### Short exercise A
Exactly the lines from the one containing "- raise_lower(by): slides" through the one containing "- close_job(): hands" must be returned; include both ends and nothing else. Return a JSON list in which every string is one line; blank lines are skipped.

### Extract provided
Chapter 2 Electric Charge and Electric Field

2.0 Introduction

A child swoops down a plastic playground slide, his hair standing on end.
Figure 1. Static electricity from this plastic slide causes the child’s hair to stand on end. The sliding motion stripped electrons away from the child’s body, leaving an excess of positive charges, which repel each other along each strand of hair. (credit: Ken Bosma/Wikimedia Commons)

Static electricity has been observed for thousands of years.


cat covered with styrofoam peanuts
Styrofoam peanuts clinging to a cat’s fur due to static electricity. The triboelectric effect causes an electrostatic charge to build up on the fur due to the cat’s motions. The electric field of the charge causes polarization of the molecules of the styrofoam due to electrostatic induction, resulting in a slight attraction of the light plastic pieces to the charged fur. This effect is also the cause of static cling in clothes. Image credit: Wikimedia Commons: CC BY2.0 Sean McGrath from Saint John, NB, Canada

The image of American politician and scientist Benjamin Franklin (1706–1790) flying a kite in a thunderstorm is familiar to every schoolchild. (See Figure 2.) In this experiment, Franklin demonstrated a connection between lightning and static electricity. Sparks were drawn from a key hung on a kite string during an electrical storm. These sparks were like those produced by static electricity, such as the spark that jumps from your finger to a metal doorknob after you walk across a wool carpet. What Franklin demonstrated in his dangerous experiment was a connection between phenomena on two different scales: one the grand power of an electrical storm, the other an effect of more human proportions. Connections like this one reveal the underlying unity of the laws of nature, an aspect we humans find particularly appealing.

Benjamin Franklin is shown flying a kite and lightning is observed. A metal key is attached to the string.
Figure 2. When Benjamin Franklin demonstrated that lightning was related to static electricity, he made a connection that is now part of the evidence that all directly experienced forces except the gravitational force are manifestations of the electromagnetic force.

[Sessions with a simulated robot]
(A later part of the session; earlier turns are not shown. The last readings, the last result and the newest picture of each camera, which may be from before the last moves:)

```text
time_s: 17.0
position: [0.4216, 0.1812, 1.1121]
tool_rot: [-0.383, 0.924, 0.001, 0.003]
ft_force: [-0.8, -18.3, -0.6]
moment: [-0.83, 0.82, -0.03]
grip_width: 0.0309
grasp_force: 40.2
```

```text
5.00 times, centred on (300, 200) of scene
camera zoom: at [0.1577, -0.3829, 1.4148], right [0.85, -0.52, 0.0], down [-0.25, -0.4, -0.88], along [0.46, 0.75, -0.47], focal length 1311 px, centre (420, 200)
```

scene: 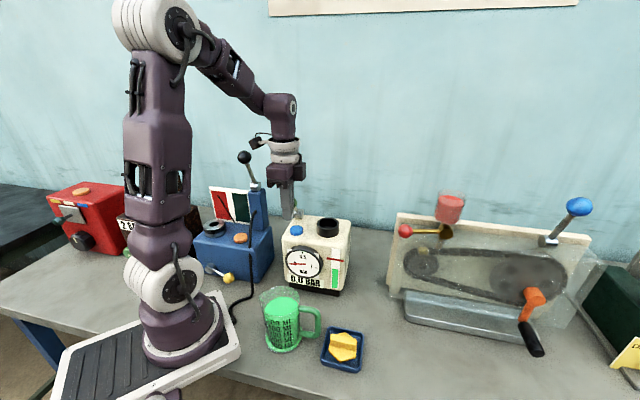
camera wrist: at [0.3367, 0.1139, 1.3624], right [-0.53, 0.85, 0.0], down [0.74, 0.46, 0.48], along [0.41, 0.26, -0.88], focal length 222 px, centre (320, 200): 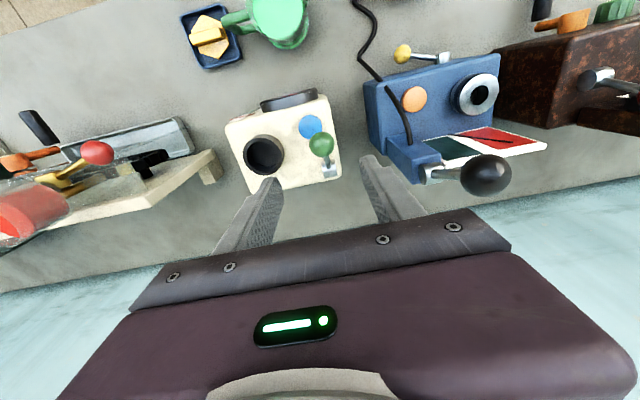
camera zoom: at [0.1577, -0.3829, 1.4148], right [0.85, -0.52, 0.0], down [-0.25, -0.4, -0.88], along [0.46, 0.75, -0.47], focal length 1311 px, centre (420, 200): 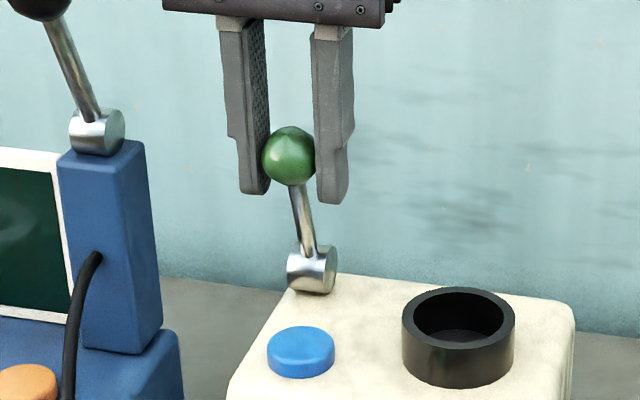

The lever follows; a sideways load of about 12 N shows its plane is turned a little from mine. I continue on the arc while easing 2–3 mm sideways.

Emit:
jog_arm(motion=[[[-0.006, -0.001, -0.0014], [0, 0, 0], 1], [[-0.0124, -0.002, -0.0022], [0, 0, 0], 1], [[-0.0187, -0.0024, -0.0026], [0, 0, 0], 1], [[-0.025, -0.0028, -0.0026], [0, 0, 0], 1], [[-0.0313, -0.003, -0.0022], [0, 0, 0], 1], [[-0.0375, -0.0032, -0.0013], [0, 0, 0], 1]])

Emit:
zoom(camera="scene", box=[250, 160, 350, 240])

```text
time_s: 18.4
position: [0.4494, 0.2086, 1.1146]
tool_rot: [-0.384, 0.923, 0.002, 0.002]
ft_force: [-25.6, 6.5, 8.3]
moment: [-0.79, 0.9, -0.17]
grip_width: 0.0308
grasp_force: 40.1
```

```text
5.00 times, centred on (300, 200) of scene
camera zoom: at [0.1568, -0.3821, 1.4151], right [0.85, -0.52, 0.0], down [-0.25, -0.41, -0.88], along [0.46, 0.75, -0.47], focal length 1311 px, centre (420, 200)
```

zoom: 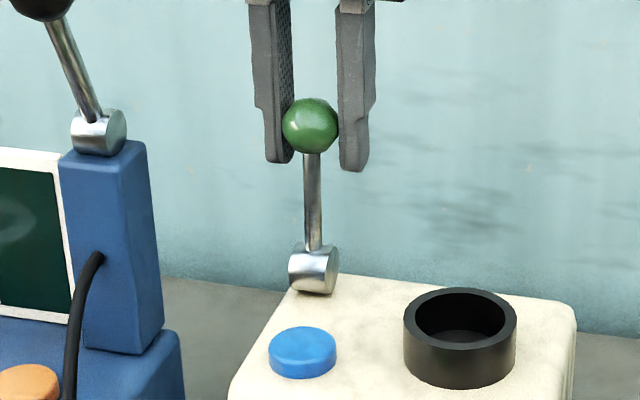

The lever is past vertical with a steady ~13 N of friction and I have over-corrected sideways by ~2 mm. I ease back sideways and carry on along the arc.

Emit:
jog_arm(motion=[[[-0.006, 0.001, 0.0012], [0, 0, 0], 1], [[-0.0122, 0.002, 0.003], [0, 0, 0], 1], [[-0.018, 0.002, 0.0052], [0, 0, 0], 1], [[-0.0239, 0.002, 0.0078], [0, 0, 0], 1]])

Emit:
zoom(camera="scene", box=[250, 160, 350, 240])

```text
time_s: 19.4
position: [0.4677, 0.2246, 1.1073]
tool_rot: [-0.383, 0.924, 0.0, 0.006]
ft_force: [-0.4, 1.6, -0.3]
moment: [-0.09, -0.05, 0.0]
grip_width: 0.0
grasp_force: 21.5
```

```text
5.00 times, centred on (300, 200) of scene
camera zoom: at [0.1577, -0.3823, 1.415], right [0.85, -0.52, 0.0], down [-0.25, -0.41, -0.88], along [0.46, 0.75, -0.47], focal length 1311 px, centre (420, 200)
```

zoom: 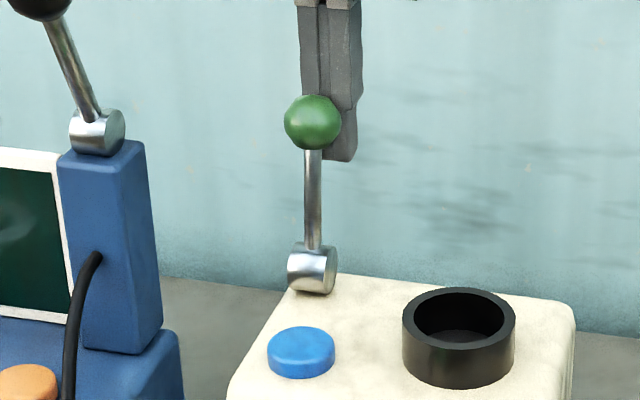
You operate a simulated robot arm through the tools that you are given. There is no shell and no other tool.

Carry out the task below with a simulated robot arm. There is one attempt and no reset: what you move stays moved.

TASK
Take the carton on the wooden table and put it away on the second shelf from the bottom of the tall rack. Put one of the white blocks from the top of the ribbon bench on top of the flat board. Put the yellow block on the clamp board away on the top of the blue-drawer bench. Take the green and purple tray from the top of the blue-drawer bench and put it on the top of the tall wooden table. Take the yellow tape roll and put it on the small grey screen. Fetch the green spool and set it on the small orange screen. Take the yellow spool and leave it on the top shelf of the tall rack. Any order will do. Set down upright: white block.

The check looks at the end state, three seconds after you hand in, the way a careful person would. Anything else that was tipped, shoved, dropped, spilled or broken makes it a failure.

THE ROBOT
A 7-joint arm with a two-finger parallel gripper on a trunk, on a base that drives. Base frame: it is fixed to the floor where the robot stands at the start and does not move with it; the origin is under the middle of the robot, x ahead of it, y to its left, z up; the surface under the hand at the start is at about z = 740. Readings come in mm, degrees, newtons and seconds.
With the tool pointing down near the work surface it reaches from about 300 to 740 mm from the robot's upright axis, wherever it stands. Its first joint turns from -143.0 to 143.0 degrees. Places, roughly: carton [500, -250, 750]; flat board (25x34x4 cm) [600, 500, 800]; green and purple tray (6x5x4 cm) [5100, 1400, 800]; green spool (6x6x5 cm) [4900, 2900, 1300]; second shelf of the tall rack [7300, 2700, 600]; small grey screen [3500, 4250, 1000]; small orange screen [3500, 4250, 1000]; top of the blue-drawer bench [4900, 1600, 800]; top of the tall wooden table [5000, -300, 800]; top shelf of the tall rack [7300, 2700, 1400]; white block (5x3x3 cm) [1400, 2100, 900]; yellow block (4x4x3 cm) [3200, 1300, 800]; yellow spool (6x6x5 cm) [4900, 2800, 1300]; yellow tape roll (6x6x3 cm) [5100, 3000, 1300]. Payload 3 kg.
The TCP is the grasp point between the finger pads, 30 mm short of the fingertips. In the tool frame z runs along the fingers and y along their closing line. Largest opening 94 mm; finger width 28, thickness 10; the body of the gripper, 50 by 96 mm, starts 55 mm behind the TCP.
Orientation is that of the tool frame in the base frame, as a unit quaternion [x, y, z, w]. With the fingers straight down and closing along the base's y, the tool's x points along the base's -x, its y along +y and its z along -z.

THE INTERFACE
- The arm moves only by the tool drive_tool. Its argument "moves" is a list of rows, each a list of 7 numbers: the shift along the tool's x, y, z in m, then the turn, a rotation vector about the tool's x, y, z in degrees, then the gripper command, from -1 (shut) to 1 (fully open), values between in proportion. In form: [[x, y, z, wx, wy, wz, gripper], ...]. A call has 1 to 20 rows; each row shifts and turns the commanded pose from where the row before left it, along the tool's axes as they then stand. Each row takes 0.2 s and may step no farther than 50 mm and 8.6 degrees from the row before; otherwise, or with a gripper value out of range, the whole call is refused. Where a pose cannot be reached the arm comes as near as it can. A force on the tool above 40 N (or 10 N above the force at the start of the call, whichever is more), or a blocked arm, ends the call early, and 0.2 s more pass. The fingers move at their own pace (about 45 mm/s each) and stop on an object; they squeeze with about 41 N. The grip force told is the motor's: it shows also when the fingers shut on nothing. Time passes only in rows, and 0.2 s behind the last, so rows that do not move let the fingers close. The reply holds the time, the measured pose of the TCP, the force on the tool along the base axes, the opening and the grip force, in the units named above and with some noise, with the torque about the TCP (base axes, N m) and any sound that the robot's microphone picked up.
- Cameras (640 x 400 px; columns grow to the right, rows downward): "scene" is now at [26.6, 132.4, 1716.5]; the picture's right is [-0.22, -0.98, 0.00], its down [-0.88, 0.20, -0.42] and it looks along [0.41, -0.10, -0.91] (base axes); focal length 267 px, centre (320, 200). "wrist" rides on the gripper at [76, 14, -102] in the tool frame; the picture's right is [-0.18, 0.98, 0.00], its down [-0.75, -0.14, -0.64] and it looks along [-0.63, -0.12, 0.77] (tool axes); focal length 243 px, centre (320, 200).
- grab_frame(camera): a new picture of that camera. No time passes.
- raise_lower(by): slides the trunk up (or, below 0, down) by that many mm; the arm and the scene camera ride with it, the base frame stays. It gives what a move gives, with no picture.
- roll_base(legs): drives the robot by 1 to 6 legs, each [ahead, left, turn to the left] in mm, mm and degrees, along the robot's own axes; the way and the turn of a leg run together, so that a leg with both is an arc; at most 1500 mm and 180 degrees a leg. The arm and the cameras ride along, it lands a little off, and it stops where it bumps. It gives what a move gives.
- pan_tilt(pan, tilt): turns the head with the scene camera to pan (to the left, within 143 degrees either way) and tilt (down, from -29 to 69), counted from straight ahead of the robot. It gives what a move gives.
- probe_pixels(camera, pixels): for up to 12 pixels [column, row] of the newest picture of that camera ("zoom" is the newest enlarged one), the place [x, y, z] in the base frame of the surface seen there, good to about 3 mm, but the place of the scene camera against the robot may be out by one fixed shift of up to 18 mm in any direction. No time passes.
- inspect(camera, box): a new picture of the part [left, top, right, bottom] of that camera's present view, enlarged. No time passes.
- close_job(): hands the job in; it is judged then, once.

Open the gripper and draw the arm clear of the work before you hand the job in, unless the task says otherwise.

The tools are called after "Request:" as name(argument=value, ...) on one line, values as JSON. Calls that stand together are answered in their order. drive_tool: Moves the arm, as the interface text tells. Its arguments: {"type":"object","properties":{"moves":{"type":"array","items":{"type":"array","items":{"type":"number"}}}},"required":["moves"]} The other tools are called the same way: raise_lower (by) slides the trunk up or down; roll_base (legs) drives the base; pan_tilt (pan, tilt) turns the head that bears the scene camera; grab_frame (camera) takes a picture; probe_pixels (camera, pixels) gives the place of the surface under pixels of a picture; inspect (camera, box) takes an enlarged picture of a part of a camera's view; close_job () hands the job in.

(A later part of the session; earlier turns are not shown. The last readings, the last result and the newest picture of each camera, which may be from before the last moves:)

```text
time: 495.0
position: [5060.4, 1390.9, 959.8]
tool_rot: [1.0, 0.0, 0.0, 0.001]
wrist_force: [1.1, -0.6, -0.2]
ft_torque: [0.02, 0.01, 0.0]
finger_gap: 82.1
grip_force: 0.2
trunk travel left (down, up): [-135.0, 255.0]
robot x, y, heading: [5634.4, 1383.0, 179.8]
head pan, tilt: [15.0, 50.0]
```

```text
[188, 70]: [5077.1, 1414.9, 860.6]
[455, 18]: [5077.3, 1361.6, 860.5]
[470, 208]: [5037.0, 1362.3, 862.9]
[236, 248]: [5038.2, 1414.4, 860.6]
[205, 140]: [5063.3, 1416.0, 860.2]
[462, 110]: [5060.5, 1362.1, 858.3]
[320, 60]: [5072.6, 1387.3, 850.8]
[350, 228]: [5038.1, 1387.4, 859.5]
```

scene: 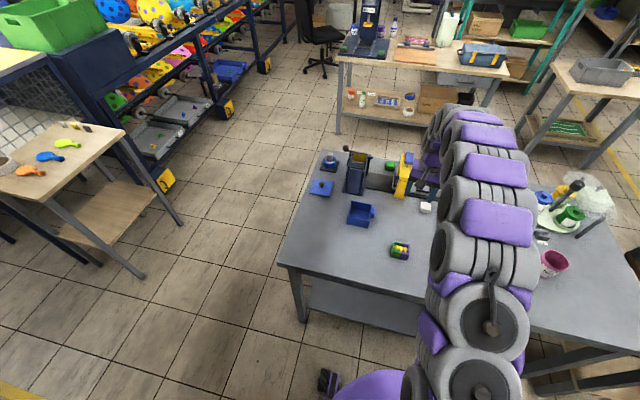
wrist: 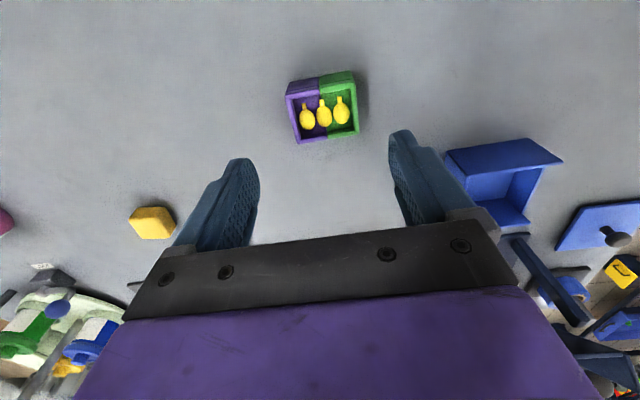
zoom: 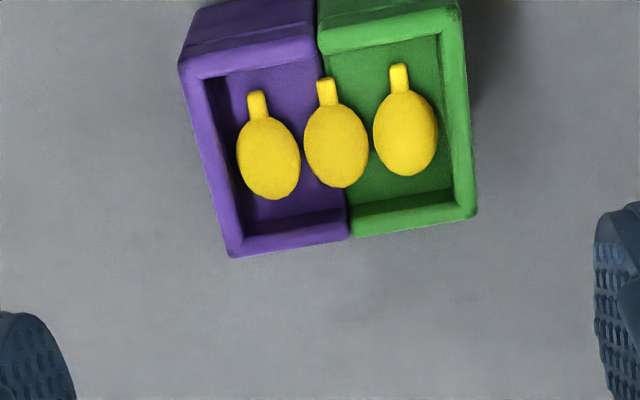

### Short exercise B
Repeat the span of the extract provided whose first words are "Figure 2. When" and whose last words are "the electromagnetic force.".

### Complete answer A
[
  "- raise_lower(by): slides the trunk up (or, below 0, down) by that many mm; the arm and the scene camera ride with it, the base frame stays. It gives what a move gives, with no picture.",
  "- roll_base(legs): drives the robot by 1 to 6 legs, each [ahead, left, turn to the left] in mm, mm and degrees, along the robot's own axes; the way and the turn of a leg run together, so that a leg with both is an arc; at most 1500 mm and 180 degrees a leg. The arm and the cameras ride along, it lands a little off, and it stops where it bumps. It gives what a move gives.",
  "- pan_tilt(pan, tilt): turns the head with the scene camera to pan (to the left, within 143 degrees either way) and tilt (down, from -29 to 69), counted from straight ahead of the robot. It gives what a move gives.",
  "- probe_pixels(camera, pixels): for up to 12 pixels [column, row] of the newest picture of that camera (\"zoom\" is the newest enlarged one), the place [x, y, z] in the base frame of the surface seen there, good to about 3 mm, but the place of the scene camera against the robot may be out by one fixed shift of up to 18 mm in any direction. No time passes.",
  "- inspect(camera, box): a new picture of the part [left, top, right, bottom] of that camera's present view, enlarged. No time passes.",
  "- close_job(): hands the job in; it is judged then, once."
]

### Complete answer B
Figure 2. When Benjamin Franklin demonstrated that lightning was related to static electricity, he made a connection that is now part of the evidence that all directly experienced forces except the gravitational force are manifestations of the electromagnetic force.